Christabel couldn't afford to send her 17-year-old son to university, but bought him a one-way ticket to London. During the day he worked odd jobs to support himself and in the evening he studied chartered accountancy. Taseer seized moments to feed his political curiosity. Living with Faiz, exiled in Britain at the time, he encountered left-wing luminaries like Pablo Neruda, the Chilean poet. When the Vietnam War was raging, he marched on to Grosvenor, behind his old friend Ali.

"When I met Hillary Clinton, I told her that during the Vietnam War I used to hurl stones at the US Embassy in London," Taseer told me at our last meeting, just before Christmas at the Islamabad home near which he was slain. "You know what Clinton said? 'I used to do the same'," he said, flashing the broad, mischievous grin that often filled his face. The US Secretary of State had come to meet him at Governor House, the vast colonial-era mansion where he was buried on Wednesday.

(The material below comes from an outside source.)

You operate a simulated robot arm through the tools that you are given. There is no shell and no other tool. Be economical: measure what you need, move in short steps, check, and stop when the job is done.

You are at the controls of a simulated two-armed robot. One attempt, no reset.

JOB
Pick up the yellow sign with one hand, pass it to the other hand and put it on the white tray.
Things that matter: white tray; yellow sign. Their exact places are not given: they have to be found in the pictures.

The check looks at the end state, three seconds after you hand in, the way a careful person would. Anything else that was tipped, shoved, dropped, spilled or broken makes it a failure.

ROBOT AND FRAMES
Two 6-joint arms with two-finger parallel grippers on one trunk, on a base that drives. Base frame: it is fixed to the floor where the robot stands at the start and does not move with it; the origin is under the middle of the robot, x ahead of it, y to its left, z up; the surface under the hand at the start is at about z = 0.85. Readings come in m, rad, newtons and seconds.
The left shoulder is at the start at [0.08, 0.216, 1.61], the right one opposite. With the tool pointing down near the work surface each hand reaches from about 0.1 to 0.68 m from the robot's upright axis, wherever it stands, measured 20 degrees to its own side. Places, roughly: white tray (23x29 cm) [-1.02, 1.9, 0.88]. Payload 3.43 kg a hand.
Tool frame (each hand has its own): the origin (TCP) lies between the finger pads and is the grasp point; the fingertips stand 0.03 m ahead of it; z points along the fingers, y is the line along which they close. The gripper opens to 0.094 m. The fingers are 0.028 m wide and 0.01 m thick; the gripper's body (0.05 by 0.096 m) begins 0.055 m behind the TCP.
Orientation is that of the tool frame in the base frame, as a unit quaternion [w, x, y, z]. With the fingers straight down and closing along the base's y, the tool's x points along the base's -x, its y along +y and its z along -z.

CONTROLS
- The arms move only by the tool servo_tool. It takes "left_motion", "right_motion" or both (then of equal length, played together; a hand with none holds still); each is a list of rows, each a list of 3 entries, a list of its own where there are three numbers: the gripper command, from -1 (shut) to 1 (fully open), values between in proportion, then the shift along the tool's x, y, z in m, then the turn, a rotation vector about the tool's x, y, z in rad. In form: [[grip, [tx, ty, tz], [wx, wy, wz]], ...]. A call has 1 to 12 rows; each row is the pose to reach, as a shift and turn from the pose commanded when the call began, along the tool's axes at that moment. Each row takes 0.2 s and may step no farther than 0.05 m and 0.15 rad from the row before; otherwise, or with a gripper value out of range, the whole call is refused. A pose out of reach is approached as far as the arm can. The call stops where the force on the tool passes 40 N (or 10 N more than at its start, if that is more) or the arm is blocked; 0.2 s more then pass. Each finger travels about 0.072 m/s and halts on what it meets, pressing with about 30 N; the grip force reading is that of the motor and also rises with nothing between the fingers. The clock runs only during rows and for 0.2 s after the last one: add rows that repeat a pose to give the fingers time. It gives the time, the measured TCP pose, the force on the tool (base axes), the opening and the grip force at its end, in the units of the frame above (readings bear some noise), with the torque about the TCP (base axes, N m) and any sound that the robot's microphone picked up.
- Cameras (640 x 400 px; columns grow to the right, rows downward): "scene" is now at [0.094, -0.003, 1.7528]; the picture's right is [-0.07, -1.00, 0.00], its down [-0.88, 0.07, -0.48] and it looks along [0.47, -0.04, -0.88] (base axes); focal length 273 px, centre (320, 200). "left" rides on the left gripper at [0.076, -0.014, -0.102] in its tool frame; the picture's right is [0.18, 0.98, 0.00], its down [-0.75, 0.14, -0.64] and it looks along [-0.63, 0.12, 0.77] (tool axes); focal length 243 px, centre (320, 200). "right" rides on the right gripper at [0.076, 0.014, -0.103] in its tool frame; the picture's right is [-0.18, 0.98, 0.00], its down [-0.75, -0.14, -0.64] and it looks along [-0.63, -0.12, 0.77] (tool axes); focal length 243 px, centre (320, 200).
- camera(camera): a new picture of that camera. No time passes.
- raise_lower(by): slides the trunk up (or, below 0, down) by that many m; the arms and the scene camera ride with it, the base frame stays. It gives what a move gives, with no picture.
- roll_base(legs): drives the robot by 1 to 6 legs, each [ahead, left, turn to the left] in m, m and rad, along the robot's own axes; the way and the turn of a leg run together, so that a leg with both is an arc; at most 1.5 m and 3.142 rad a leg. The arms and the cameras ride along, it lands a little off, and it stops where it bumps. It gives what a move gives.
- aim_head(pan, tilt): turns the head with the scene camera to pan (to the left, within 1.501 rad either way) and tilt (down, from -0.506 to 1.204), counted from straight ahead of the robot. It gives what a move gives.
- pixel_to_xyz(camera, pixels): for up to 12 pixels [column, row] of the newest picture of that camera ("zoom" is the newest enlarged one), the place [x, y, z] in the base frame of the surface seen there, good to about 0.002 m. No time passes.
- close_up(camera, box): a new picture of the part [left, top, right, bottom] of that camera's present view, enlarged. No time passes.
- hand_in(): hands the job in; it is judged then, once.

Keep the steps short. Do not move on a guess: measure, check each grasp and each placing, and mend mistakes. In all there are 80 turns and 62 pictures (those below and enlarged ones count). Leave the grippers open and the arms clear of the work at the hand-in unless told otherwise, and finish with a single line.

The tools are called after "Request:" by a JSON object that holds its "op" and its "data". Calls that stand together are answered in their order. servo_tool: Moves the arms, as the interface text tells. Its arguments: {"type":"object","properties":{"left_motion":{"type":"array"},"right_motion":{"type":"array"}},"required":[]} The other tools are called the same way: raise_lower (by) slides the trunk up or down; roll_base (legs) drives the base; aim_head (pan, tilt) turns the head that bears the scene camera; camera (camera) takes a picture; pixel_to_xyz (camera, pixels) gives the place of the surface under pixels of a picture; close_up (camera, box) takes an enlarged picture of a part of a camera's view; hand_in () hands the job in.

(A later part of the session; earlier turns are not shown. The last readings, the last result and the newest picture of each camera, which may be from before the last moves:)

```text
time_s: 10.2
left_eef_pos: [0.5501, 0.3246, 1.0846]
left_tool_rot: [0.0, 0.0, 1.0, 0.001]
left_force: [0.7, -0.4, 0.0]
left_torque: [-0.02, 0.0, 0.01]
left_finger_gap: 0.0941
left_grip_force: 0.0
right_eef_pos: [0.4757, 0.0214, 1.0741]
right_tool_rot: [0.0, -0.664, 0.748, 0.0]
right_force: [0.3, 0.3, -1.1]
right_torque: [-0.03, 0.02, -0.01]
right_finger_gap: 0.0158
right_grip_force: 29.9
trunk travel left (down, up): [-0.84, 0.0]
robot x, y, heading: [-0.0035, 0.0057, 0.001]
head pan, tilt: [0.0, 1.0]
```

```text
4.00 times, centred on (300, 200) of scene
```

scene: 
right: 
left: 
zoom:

Becoming Governor, traditionally a dreary ceremonial post, was an irony for Taseer. As a teenager, he, Ali and others defaced the walls of Lahore's palatial Governor House with slogans denouncing the military dictatorship of General Ayub Khan. Two decades later, on the orders of General Zia-ul-Haq's governor, Taseer was thrown into the then dictator's dungeons at Lahore Fort for being a leading member of Benazir Bhutto's Pakistan People's Party. For several months, he was kept in solitary confinement, often beaten and deprived of sleep.

"To keep track of the days I used to mark the walls each morning, when a tiny bit of sunlight peeped into the cell," he once told me. But the grim experience, he said, vanquished any fear within him. "I recommend the experience to everyone. It's quite the character-building exercise!" That wryness won him a keen following on Twitter. "A thief stole my credit card a week ago but I didn't report it because I saw he was spending less money than my wife. True!" he once tweeted.

Taseer joined politics after meeting Benazir's father, Zulfikar Ali Bhutto, the former Prime Minister who was toppled in Zia's 1977 coup and hanged two years later. "His youthfulness, his rhetorical powers, his fashionable left-wing views and his fervent Pakistani nationalism all served to captivate me," Taseer wrote in his 1979 biography. Taseer's flamboyant style, the Cuban cigars, slick suits, and outspokenness were plainly inspired by Bhutto. The yellow-tinted glasses, however, some joked, were a tribute to U2's Bono.

After losing the 1993 election, Taseer abandoned politics for many years to focus his energies on building a business empire, with interests in the media, banking and chartered accountancy. The teenage socialist became an ardent capitalist. But while his politics had softened, he never shed his commitment to the rights of minorities. "I am fighting for Jinnah's Pakistan," he would insist, "a liberal and tolerant Pakistan."

As Governor of Punjab, a role he took up in 2008, he was among the first to visit a Christian colony that had been torched by sectarian militants. When the same militants attacked two mosques belonging to the Ahmadi Muslim sect in Lahore, he was savaged by the religious right for expressing solidarity. Supporting Aasia Noreen was only natural for him. Even as the threats mounted and even as his party distanced itself, he remained defiant. After his brutal murder, the fear is that no one will match that bravery again.

Omar Waraich

Salmaan Taseer, businessman and politician: born Shimla, Punjab 31 May 1944; married twice (seven children); died Islamabad 4 January 2011.